Menschenrechtsorganisationen fordern Boykott der Spiele

"Das IOC hat sich selbst ein Nachhaltigkeitskonzept gegeben. Darin geht es etwa um Frauenrechte, um Arbeitsrechte, die eingehalten werden sollen. Chinas Führung hält sich nicht daran," sagt der Hongkonger Menschenrechtsaktivist Johnson Yeung.
"Die internationalen Beteiligten sollten die chinesische Führung deutlicher als bisher kritisieren und sie auf die Einhaltung des IOC-Nachhaltigkeitskonzepts verpflichten."
IOC-Präsident Thomas Bach und der Pekinger Bürgermeister Wang Anshun bei der IOC-Sitzung auf der Peking als Austragungsort für die olympischen Winterspiele 2022 bestimmt wurde.
Human Rights Watch: "China und der olympische Gedanke passen nicht zusammen"
Wenzel Michalski, Deutschland-Direktor von Human Rights Watch, erwartet, dass sich das IOC angesichts der Menschrechtsverletzungen in China nicht wegduckt und auf eine Verbesserung durch Olympia hofft.
Ein Jahr vor Beginn der Winterspiele haben sich weltweit 180 Menschenrechtsgruppen und Aktionsforen zusammengetan: Sie fordern einen internationalen Boykott der Winterspiele. Dass die chinesische Führung auf die Kritik eingehen oder gar etwas ändern wird, kann ausgeschlossen werden.

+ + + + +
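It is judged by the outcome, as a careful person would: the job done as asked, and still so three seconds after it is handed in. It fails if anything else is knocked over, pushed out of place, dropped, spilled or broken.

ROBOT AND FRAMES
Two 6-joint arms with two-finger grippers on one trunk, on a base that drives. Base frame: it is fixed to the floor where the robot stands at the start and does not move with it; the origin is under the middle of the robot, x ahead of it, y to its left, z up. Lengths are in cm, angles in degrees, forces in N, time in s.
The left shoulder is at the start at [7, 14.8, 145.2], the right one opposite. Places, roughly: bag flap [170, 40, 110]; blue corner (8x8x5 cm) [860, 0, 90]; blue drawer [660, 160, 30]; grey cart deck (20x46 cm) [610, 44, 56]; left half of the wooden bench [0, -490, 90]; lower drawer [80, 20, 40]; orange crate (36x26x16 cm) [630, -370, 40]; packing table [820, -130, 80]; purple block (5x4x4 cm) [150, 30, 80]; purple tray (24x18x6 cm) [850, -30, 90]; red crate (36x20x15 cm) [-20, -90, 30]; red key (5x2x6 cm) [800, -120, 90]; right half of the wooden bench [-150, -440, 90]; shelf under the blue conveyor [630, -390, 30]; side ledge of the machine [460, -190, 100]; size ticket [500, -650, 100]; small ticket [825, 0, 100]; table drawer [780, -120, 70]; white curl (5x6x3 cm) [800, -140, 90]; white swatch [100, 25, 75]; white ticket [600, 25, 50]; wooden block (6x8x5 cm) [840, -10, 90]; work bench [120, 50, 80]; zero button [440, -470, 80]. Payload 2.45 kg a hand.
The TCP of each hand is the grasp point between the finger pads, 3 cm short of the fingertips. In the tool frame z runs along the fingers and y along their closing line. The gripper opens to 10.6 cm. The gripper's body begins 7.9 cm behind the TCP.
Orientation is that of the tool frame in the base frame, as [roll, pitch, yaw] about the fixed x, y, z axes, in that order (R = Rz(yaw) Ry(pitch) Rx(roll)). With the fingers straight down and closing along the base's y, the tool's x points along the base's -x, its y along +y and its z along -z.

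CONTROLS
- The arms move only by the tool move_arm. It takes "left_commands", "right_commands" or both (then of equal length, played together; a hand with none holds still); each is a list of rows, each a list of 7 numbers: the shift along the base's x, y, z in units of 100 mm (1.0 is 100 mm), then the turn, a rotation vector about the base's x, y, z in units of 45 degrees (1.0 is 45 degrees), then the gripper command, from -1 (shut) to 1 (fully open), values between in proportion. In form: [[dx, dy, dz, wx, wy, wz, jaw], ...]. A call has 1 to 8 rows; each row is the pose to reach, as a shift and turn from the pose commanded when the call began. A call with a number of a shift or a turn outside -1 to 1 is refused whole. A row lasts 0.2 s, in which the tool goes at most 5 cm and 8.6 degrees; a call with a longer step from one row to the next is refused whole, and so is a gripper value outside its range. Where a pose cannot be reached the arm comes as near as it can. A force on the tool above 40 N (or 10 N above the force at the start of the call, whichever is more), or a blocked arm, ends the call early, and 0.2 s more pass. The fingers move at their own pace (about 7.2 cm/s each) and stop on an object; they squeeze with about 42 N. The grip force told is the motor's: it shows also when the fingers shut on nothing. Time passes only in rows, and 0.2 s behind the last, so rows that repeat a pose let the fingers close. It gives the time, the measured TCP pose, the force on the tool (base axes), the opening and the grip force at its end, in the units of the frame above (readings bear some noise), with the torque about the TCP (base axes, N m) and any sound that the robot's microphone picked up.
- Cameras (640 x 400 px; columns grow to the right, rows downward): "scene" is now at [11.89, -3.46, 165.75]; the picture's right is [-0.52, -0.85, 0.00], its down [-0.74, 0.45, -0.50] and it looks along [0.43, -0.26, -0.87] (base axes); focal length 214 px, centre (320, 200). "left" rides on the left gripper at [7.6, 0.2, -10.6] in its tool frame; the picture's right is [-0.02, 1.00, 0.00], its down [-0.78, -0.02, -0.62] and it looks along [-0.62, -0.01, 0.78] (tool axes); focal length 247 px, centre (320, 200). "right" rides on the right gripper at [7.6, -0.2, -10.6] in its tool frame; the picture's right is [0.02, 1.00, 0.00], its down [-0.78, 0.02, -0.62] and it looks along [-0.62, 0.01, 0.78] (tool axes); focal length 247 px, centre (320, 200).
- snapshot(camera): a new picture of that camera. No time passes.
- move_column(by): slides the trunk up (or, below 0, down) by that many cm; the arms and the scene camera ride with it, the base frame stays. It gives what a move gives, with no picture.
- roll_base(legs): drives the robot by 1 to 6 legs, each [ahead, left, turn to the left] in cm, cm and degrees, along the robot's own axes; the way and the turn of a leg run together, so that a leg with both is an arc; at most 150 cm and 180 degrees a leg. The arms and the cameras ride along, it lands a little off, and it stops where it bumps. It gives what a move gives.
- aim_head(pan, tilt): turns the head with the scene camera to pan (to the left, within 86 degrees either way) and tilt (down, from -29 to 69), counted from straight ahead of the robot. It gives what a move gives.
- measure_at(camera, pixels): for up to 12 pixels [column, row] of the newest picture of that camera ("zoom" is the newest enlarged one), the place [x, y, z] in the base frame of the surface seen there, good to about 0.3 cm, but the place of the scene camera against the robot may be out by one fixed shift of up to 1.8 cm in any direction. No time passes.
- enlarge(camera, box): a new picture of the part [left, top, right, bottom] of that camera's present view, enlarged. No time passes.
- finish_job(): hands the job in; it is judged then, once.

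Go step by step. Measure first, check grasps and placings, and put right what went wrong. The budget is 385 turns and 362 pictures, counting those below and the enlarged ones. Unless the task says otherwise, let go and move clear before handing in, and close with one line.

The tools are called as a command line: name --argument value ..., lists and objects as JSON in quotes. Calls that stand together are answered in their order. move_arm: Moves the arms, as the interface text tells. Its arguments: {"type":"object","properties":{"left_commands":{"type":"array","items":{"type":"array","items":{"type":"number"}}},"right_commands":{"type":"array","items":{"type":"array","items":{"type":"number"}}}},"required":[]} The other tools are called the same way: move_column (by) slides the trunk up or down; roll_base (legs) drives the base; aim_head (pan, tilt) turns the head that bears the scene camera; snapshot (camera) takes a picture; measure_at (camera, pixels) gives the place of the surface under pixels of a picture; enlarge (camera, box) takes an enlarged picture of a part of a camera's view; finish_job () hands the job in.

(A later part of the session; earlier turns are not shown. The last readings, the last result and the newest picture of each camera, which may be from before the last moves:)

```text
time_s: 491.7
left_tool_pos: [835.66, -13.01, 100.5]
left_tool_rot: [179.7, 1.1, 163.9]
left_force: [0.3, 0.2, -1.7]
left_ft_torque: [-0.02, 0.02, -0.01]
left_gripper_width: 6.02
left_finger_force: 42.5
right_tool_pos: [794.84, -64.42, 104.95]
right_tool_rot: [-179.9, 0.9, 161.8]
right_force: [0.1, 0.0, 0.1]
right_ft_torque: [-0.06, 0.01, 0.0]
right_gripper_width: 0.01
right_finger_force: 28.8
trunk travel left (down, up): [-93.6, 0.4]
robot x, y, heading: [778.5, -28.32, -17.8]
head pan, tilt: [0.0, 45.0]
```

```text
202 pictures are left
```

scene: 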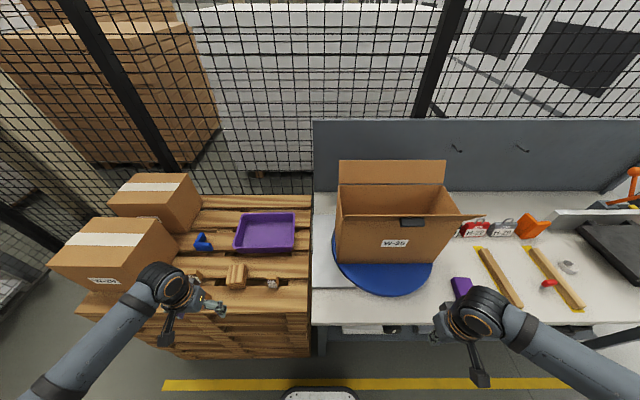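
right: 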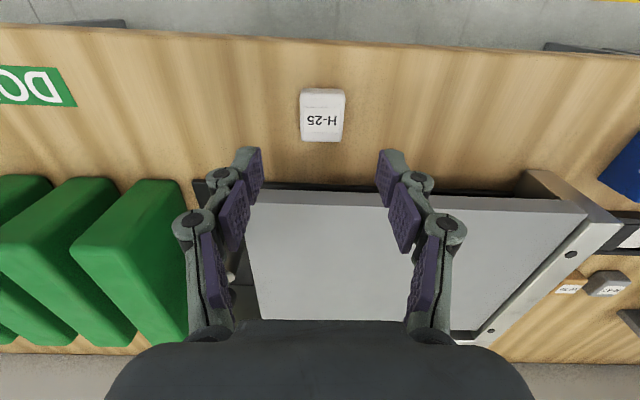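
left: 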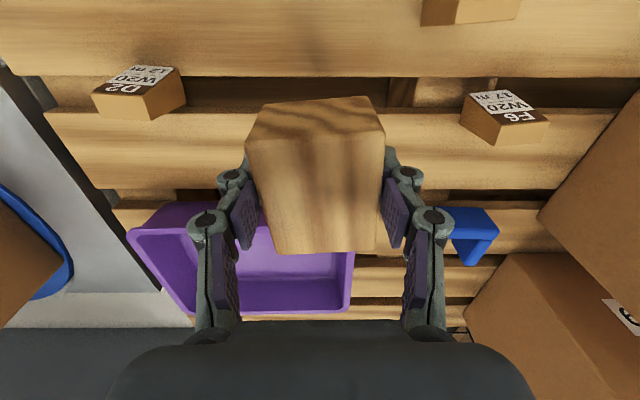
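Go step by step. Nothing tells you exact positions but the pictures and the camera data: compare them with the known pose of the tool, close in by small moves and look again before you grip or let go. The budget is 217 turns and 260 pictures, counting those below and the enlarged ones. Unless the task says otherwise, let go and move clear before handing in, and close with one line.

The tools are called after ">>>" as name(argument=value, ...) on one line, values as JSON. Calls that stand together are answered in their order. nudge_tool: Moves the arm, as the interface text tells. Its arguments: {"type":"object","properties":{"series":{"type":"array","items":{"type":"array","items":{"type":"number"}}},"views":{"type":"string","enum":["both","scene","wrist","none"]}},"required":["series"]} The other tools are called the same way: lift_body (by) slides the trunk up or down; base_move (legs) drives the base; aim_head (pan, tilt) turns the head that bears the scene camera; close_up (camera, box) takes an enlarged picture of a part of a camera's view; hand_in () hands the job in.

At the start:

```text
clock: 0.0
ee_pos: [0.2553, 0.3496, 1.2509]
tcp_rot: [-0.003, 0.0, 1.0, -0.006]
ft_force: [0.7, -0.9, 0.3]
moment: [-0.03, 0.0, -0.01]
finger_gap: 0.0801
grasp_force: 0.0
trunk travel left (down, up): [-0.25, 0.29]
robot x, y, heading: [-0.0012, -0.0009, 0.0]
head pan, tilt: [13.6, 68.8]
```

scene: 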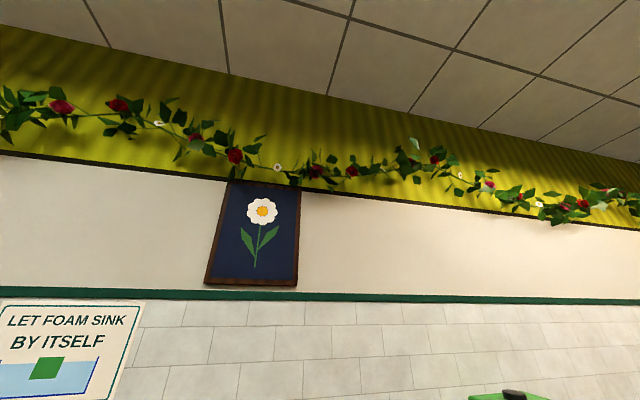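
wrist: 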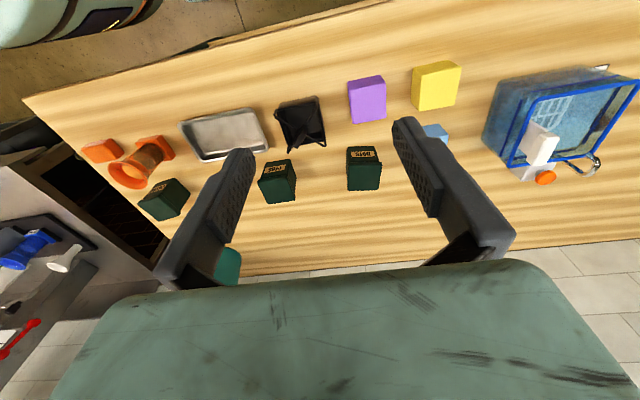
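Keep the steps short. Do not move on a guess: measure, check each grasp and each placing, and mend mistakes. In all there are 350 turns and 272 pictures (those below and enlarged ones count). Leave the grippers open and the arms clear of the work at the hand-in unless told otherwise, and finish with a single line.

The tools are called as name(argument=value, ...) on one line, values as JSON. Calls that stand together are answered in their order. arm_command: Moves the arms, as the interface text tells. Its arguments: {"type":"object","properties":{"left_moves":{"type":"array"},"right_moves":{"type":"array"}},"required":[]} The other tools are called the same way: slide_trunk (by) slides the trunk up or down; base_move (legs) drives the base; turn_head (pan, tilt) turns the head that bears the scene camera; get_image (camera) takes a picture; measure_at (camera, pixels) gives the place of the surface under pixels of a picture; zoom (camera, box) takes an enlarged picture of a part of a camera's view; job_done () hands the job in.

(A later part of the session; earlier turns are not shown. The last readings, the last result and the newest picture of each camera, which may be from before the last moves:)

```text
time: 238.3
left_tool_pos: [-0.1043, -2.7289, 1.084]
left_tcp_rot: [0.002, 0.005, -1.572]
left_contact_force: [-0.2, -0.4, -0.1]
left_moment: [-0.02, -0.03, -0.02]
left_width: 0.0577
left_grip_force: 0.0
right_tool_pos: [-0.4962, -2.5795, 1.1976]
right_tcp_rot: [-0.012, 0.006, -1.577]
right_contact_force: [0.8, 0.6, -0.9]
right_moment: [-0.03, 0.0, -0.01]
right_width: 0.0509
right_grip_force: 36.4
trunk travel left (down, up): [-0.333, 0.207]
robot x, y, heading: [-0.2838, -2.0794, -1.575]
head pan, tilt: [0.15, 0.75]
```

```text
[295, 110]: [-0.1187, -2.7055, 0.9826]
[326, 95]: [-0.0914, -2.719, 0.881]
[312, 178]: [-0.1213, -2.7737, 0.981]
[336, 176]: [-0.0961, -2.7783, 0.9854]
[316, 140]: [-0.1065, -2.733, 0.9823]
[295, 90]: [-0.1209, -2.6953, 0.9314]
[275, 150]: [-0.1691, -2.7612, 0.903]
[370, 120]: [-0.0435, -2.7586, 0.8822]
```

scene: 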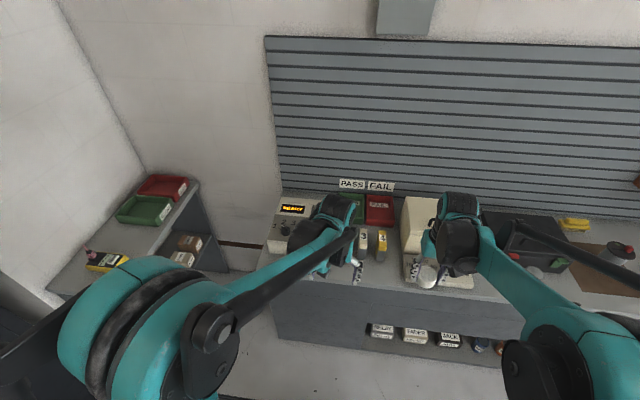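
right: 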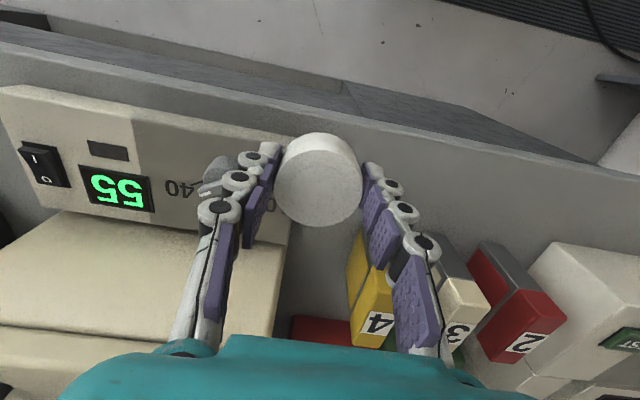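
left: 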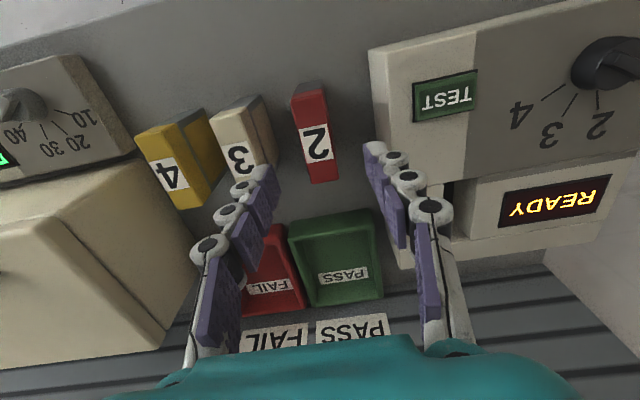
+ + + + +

Chinas nationales Olympische Komitee ist eng verknüpft mit der Staats- und Parteiführung, obwohl das klar der Olympia-Charta des IOC widerspricht: Diese verbietet ausdrücklich politische Einflussnahme der Politik auf die Nationalen Olympia-Komitees. Chinas Nationales Olympisches Komitee besteht allerdings fast vollständig aus Funktionären und Kadern der Kommunistischen Partei.